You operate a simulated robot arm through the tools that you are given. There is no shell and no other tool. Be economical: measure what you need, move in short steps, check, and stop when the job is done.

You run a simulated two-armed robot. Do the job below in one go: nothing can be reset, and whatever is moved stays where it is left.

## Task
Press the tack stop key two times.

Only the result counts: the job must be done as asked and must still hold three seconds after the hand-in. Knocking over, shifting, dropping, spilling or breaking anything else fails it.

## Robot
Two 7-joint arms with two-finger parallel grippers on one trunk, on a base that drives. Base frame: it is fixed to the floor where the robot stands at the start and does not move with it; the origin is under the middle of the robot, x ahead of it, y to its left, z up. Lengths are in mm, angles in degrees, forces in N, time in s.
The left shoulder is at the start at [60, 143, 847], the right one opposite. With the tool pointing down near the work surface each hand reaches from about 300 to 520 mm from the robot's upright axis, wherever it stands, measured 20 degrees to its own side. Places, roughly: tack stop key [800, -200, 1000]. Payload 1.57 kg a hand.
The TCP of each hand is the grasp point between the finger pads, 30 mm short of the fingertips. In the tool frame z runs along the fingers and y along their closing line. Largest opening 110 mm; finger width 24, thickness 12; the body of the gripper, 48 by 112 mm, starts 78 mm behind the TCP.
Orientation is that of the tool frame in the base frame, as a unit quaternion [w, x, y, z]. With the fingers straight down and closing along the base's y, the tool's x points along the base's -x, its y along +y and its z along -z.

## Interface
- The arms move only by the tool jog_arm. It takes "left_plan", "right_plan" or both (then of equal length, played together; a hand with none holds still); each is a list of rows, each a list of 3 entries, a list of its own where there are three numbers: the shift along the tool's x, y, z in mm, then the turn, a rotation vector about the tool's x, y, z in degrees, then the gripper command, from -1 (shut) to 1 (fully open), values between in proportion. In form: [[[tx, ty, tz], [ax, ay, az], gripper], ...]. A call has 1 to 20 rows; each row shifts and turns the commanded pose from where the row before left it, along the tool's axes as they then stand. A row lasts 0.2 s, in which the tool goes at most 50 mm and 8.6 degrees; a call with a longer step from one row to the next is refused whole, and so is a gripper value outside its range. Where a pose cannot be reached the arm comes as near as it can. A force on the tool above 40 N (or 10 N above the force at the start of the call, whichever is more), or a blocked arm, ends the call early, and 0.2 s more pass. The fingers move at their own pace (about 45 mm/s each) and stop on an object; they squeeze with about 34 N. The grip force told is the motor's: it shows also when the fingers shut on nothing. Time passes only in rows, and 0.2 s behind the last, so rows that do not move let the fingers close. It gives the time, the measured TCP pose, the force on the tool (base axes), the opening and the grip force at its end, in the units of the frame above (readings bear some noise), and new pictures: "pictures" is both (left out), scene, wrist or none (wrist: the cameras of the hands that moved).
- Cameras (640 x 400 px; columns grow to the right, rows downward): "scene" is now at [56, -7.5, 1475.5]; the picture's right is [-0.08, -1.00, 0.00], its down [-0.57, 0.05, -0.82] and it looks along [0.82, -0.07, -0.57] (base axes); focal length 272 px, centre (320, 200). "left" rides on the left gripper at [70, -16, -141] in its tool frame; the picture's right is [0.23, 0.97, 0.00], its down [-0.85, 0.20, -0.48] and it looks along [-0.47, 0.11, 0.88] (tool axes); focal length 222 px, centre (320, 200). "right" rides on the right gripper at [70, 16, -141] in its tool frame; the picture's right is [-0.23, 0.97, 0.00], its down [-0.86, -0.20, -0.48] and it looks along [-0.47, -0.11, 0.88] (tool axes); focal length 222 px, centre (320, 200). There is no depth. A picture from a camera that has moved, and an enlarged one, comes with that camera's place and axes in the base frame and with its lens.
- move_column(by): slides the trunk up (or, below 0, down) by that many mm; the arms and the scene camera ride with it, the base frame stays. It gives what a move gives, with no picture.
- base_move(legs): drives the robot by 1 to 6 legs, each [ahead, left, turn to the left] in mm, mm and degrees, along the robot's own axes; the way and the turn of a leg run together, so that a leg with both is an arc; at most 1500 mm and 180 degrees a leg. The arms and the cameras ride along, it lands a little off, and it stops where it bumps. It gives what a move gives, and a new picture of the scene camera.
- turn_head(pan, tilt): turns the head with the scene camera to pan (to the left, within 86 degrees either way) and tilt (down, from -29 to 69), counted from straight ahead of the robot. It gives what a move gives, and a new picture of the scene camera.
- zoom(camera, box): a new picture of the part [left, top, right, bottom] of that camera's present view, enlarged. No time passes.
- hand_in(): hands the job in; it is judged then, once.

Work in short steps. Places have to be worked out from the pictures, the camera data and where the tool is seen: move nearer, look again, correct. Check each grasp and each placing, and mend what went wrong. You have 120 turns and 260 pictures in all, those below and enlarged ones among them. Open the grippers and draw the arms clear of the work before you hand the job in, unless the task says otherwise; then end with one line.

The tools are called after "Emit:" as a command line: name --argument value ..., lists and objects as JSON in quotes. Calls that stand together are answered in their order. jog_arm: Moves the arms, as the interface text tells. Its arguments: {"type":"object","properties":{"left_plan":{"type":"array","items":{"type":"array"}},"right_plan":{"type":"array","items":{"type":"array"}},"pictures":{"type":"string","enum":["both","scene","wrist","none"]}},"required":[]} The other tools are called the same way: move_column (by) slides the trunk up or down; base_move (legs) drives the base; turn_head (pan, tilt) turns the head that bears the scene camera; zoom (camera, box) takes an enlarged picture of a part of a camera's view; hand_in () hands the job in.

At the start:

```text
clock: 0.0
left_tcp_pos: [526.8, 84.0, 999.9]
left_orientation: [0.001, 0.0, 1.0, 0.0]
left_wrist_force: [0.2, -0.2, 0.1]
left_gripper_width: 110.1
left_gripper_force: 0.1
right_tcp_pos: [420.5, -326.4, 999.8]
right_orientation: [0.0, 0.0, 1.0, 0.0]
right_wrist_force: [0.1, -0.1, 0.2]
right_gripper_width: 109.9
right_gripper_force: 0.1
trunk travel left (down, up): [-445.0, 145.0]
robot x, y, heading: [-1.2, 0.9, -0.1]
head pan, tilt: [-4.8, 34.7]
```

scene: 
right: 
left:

_Exercise directions_
Which lines contain the word "simulated"? Copy each of them.

_Finished answer_
You operate a simulated robot arm through the tools that you are given. There is no shell and no other tool. Be economical: measure what you need, move in short steps, check, and stop when the job is done.
You run a simulated two-armed robot. Do the job below in one go: nothing can be reset, and whatever is moved stays where it is left.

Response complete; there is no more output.